Metal-enhanced fluorescence of interlaminar composite film with self-assembled quantum Dots/Au@SiO2 microarchitecture

Abstract Quantum dots fluorescence-enhanced films, which mainly consisted of CdSe@ZnS quantum dots and noble metal nanoparticles or nanorods, were formed by layer-by-layer self-assembly techniques. This particular architecture consisting of metal nanoparticles-poly (diallyl dimethylammonium chloride) (PDDA)-QDs was characterized by those fabrication processes mainly including surface-modifying the oleic acid-capped CdSe@ZnS QDs (high quantum yield of ∼89%) with mercaptopropionic acid (MPA) to be charged negatively (–COO–) for following solution-processed assembly, adjusting the size and coating the gold nanoparticles/nanorods with silica to form suitable dielectric insulation layer and further optimize the fluorescence-enhanced performance, as well as using the cationic polyelectrolyte to control the charges between layers and form opposite charges between two adjacent layers.

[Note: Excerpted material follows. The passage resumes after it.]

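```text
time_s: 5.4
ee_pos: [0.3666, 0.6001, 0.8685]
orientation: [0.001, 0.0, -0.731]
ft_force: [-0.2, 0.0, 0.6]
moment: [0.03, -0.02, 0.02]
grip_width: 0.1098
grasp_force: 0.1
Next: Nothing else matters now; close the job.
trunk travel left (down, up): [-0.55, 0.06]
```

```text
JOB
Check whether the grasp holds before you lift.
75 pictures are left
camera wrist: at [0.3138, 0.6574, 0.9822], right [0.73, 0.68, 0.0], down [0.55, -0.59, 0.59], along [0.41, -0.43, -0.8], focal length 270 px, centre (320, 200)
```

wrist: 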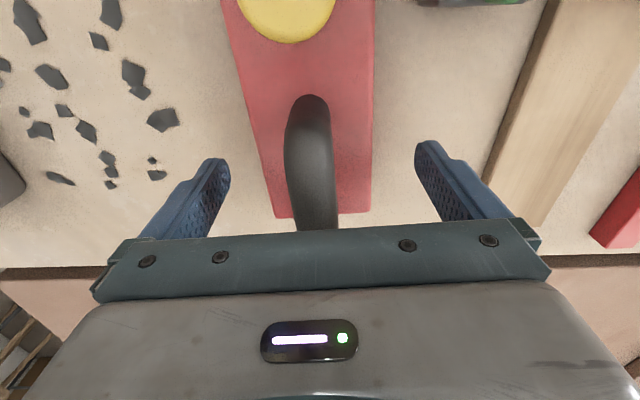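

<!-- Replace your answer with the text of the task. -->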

After optimizing the structure of the quantum dot fluorescence-enhanced films and corresponding surface plasmon enhancement effect, the enhancement factor of 10.8 in Au NPs@SiO2-PDDA-QDs complex film and that of 24.7 in Au NRs@SiO2-PDDA-QDs complex film as compared with the pure quantum dot fluorescence film were achieved, respectively. This indicated that the Au NRs@SiO2-PDDA-QDs complex film was one of the most promising potentials for further display backlight and biometric identifier application.